Hemingway worked for the The Kansas City Star for a few months after high school, and it has been said that he learned his economical style from newspaper work, when a story must fill a certain number of inches, no more, no less. Of course he got out, went to war, and went on to write The Sun Also Rises, the first of his ten novels — but this bit of wisdom survived alongside all the great works.

Today, as I sit in fear of my approaching deadline for a piece on brand-new businesses, this quotation does not give me inspiration, eagerness to write, or faith in my abilities to write something of both substance and quality, but it does show me what worth can be found in such work. Writing about my experiences in entrepreneurship cannot harm my young writing, and I believe it will help me — but how?

Following in Ernest’s footsteps, it teaches me about economy — people want their wisdom in shots instead of pints. I am a long-form writer who doesn’t believe in word counts, who encourages expansion rather than contraction, but that can lead to over-embellished repetitive prose. Why waste space and my readers’ time with something that could be said in a paragraph instead of a page?

Apart from that, these pieces have taught me how to struggle with writing, how to work in consecutive drafts, how to approach something that doesn’t come easily — I’ve always written about the personal without fear of opening up and sharing my darkest and brightest bits with anyone who cares to read them. But writing information, advice, helpful how-to’s. . .not my forte. I can’t rely on good first drafts, on a voice I’ve been using since middle and high school, on my laurels and ease and comfort zone.

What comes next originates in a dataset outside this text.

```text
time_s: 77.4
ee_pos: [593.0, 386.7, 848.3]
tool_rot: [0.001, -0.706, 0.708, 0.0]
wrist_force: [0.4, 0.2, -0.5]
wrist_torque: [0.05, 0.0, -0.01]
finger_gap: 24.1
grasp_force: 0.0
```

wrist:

I won’t. I’ll fight with every piece, and half despise it and myself for agreeing to write it, and procrastinate until I’m chain smoking, chugging coffee, and cursing — but I’ll keep writing them because there’s inherent worth in doing what you hate, in doing what’s hard until it isn’t anymore, and taking the lessons with you to whatever your pet project may be. So I’ll take this with me to my novel, and to my essays, and to my editing, with these words in mind:

It’s supposed to be hard. If it wasn’t hard, everyone would do it. The hard is what makes it great.